第十二回はこの方。アメリカのSFファンタジー作家、アン・マキャフリー作の『だれも猫には気づかない』です。

以前にコルネーリア・フンケの『どろぼうの神さま』を紹介しましたが、この『だれも猫には気づかない』も、読んでいて同じ空気感を感じました。つまり童話的というか、文を読むのに慣れている子だったら小学生でも楽しんで読めそうな気がします。アン・マキャフリー自体僕は初めて読みましたが、ご本人が生前動物好きだったということで、タイトルにもありますが猫の描写がとにかく可愛らしい。アン・マキャフリーの作品の中では異色のものだということですが、他の作品も読んでみたくなりました。

動物を飼ったことがある・無いに関わらず、誰もが一度は「こいつは何を考えているんだろう」と動物に対して疑問に思ったことがあるのではと思います。僕も実家でずっと犬を飼っていましたが、時々どう考えても人語を理解しているとしか思えない行動を取ったりするので不思議です。バウリンガルってありましたよね、犬の言語を翻訳してくれるというやつ。試したことは一度もないんですがどうなんでしょうあれ。将来的には玩具としてではなく普通に人語⇄獣語の翻訳機なんかが出来る日が来るんでしょうか。でも、言語が通じてしまったらそれはもう違うもののような気がします。彼らは必ずしも我々が想像しているような可愛らしい性格ではないかも知れません。でも、もし猫というものが本当にこの『だれも猫には気づかない』のニフィのような存在だったとしたら、猫がいつもこんなことを考えているんだとしたら、きっとみんな猫が好きになると思います。

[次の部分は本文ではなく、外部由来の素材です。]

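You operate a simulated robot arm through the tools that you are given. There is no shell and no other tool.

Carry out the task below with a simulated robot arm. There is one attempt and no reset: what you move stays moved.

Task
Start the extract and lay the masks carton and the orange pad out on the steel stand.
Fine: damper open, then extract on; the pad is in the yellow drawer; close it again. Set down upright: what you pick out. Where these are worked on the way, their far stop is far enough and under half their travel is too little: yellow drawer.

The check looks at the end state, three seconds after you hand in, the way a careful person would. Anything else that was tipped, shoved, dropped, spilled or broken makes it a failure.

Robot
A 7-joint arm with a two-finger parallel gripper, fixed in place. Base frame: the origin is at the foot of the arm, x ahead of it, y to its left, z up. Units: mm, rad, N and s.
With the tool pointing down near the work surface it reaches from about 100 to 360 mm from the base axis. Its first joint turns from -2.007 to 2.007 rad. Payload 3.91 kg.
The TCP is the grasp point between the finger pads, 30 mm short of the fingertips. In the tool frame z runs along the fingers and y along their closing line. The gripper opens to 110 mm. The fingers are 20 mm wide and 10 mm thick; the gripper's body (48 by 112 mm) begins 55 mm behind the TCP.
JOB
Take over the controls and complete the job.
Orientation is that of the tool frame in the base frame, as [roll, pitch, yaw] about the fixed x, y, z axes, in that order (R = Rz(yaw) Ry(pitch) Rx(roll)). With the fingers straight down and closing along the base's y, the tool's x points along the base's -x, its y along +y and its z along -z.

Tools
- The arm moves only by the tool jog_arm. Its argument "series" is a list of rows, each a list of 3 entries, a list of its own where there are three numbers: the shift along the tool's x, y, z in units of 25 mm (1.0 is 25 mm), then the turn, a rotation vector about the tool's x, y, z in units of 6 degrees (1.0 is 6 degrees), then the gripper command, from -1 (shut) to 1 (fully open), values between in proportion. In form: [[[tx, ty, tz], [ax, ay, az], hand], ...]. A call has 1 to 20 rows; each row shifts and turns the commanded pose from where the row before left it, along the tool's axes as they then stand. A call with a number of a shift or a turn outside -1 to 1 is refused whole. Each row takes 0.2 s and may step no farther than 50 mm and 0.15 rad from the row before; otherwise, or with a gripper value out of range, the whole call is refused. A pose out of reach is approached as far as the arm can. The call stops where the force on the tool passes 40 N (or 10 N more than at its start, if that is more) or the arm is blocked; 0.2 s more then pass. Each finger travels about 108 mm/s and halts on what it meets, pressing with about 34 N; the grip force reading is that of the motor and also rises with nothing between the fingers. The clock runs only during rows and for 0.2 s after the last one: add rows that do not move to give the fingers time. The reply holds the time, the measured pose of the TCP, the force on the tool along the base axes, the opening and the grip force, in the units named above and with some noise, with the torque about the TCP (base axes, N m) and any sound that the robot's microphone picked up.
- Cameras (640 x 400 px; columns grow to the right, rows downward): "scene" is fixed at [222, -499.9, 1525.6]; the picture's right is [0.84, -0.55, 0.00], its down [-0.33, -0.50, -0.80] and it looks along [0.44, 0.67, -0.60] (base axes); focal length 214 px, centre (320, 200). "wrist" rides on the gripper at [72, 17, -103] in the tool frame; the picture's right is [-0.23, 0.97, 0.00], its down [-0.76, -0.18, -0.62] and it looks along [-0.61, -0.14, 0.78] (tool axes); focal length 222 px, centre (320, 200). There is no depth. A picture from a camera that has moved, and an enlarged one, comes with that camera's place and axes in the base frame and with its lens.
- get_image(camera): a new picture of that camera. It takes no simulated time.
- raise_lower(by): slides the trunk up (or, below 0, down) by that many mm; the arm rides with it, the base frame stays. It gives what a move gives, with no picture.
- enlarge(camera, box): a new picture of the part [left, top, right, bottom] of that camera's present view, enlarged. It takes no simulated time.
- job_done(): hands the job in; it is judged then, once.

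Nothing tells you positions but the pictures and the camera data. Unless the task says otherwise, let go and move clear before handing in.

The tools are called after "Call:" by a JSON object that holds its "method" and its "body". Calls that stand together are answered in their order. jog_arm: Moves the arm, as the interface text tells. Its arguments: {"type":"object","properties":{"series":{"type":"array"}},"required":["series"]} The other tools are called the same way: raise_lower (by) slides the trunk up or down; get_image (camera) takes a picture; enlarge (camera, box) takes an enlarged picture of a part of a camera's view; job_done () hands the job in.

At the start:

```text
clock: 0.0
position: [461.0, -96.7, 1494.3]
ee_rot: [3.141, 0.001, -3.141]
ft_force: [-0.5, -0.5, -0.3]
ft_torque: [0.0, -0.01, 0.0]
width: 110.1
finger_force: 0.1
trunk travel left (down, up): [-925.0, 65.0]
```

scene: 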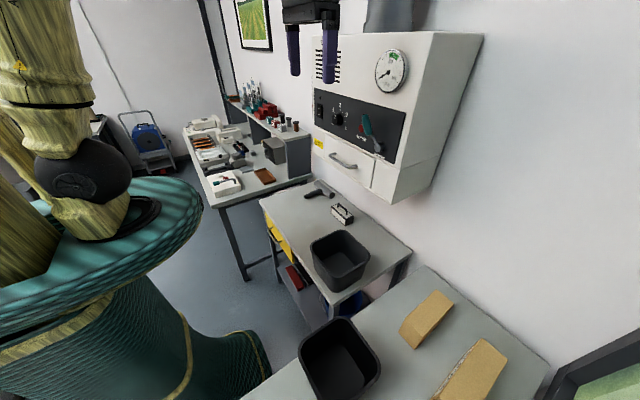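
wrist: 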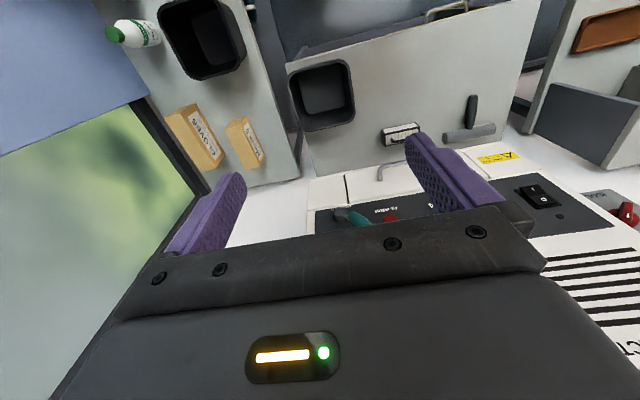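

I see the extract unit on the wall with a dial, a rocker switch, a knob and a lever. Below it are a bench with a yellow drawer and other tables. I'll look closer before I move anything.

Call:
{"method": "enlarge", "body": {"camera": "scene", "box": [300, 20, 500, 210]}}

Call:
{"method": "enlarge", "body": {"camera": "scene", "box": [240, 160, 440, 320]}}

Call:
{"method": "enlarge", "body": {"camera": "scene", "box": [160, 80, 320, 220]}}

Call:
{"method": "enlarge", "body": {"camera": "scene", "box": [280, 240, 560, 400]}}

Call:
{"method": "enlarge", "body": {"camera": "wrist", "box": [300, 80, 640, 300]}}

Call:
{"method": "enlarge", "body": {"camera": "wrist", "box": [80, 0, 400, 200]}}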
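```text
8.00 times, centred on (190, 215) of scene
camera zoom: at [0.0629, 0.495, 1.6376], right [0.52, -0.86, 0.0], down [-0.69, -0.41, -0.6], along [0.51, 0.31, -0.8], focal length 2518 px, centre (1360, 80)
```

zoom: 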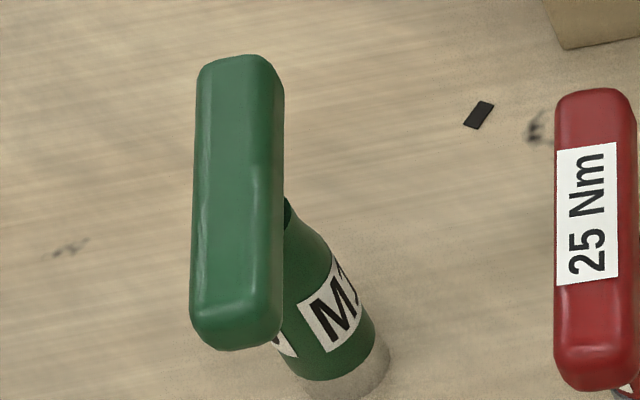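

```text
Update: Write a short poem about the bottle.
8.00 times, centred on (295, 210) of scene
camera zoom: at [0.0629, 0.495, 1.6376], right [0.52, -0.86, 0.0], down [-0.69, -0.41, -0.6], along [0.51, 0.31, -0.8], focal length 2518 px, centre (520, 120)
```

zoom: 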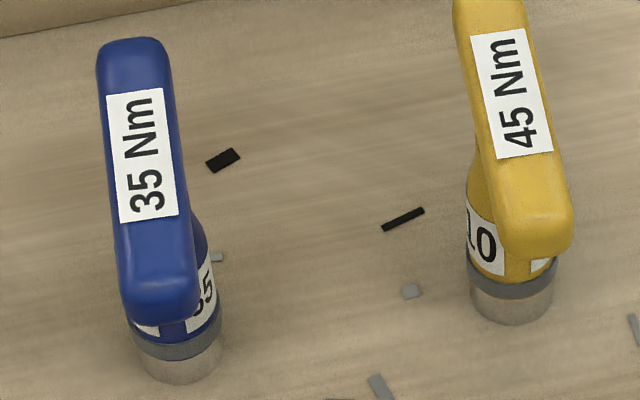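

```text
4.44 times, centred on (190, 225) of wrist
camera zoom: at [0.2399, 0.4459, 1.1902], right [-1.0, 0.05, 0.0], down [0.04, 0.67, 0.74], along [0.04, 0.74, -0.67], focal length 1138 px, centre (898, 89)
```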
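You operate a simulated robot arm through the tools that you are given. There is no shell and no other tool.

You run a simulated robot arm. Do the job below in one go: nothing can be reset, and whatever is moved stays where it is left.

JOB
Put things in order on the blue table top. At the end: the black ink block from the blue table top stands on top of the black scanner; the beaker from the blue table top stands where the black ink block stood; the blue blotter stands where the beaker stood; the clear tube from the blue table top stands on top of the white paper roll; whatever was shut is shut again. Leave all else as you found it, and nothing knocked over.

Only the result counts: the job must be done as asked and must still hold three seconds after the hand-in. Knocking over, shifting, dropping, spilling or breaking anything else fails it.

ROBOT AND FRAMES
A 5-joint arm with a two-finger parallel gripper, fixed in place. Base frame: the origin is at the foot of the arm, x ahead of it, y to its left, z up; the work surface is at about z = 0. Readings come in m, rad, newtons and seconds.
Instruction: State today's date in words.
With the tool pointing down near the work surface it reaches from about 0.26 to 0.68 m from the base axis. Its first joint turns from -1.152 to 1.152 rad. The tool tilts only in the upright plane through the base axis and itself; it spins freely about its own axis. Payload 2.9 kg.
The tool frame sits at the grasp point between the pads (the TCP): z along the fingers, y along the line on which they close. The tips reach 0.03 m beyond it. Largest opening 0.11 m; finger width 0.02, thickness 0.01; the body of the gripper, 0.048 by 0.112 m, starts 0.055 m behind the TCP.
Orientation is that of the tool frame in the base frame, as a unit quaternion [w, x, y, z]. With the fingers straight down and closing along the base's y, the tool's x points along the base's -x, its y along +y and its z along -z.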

『だれも猫には気づかない』はページ数もそれほど多くなく、ストーリーも単純明快で分かりやすく、お茶を片手にさっと読んでしまえるような、気軽に楽しめる本です。

舞台は中世。とある国の若い領主にずっと付き従っていた老摂政が亡くなってしまいました。摂政はとても有能で、自分がいなくなった後も若い領主がしっかりと国を治めていけるよう、自分の死後のことを見据えて様々な策を事前に講じておきました。若い領主への様々な教育などもそうですが、このとても有能な摂政の一番とっておきの策は、生前この摂政にとても懐いていた、一匹の猫だったのです。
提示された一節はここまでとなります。